Immigration judges are not independent, like real judges, but neutral, in that they do not represent the Department of Homeland Security (DHS), which brings cases to the EOIR. Aliens may not bring cases independently to the EOIR, but only in response to an action taken against them by DHS.

Immigration judges are executive branch employees, and are therefore subject to the supervision of the President of the United States or his appointees. Executive branch employees are supervised, reviewed, evaluated and managed by a numerous levels of management. No one in the executive branch exercises independent judgment that is not reviewed by another executive branch employee, including the president himself.

Immigration courts, unlike federal district and appeals courts, are part of the DOJ. The Attorney General (AG) has, therefore, the authority to act as an arbiter on legal questions affecting immigration proceedings. Immigration judges are first supervised by the Chief Immigration Judge, Deputy Chief Immigration Judges, and Assistant Chief Immigration Judges, as well as the AG, in both the exercises of their authority and administratively.

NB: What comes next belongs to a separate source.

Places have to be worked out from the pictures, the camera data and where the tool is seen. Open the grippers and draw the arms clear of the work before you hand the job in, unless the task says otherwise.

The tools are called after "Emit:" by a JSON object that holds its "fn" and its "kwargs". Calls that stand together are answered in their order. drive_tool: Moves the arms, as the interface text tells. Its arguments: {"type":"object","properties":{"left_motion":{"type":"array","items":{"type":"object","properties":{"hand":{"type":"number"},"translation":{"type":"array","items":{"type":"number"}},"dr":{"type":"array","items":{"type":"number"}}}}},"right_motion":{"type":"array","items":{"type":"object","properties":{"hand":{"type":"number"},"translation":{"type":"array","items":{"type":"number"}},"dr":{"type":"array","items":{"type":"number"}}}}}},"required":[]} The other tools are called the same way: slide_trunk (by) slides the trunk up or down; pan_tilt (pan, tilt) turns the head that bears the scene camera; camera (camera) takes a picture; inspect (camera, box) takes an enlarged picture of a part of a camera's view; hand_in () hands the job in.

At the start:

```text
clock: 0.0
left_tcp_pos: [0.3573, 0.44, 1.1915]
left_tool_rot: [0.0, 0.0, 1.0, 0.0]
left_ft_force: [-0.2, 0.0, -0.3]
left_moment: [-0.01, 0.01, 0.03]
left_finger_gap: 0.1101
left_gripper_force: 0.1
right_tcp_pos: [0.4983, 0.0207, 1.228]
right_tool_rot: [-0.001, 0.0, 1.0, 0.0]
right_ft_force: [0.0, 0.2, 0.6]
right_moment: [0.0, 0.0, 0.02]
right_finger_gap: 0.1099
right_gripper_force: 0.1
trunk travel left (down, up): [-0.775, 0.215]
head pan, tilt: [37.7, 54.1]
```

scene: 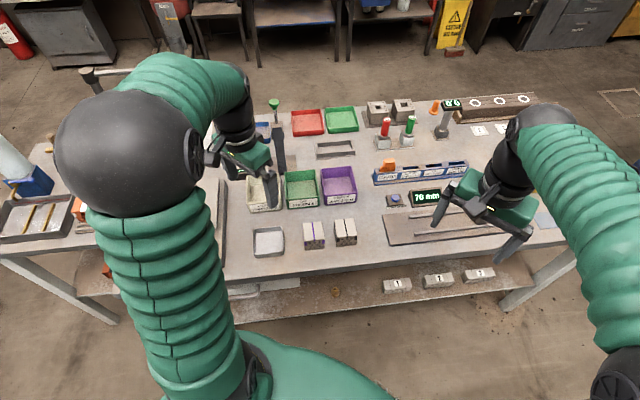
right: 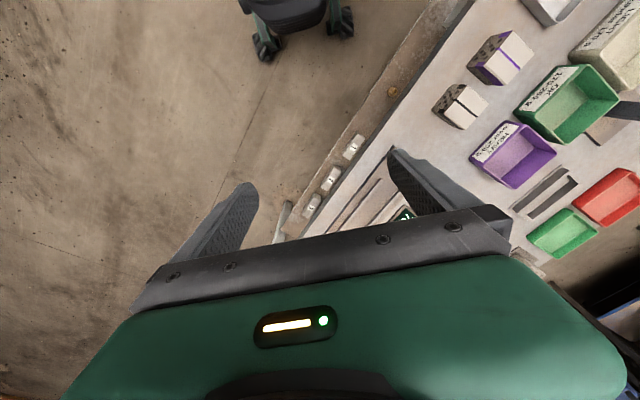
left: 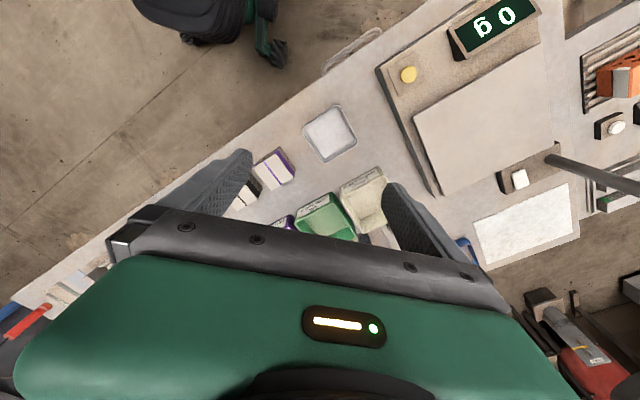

Most attorneys in the DOJ are not unionized (that is, represented by a bargaining unit in negotiating working conditions and disciplinary actions) because the nature of their work, including prosecuting and disciplining labor organizations, makes representation a conflict. In addition, immigration judges are employees involved in national security work (mostly related to aliens being removed who are terrorists). Most employees involved in investigating any crime are prohibited from being represented by unions. Examples include: FBI, DEA, Secret Service, Homeland Security Investigations, Offices of Inspector General, etc.

Since immigration judges represent the DOJ in legal proceedings, they should not be unionized. Unfortunately, they are. The National Association of Immigration Judges (NAIJ) represents judges employed by the EOIR.

The Trump Administration has moved to decertify the immigration judges union, something tried earlier by the Clinton Administration.

On August 9, 2019, the DOJ filed a petition asking the Federal Labor Relations Authority to determine whether the union, the NAIJ, should have its certification revoked because its members are considered “management officials” ineligible to collectively organize.

This is good news because of the overt and illegal political activities of individual judges, already forbidden under the Hatch Act, which prohibits federal employees from acting politically in their positions.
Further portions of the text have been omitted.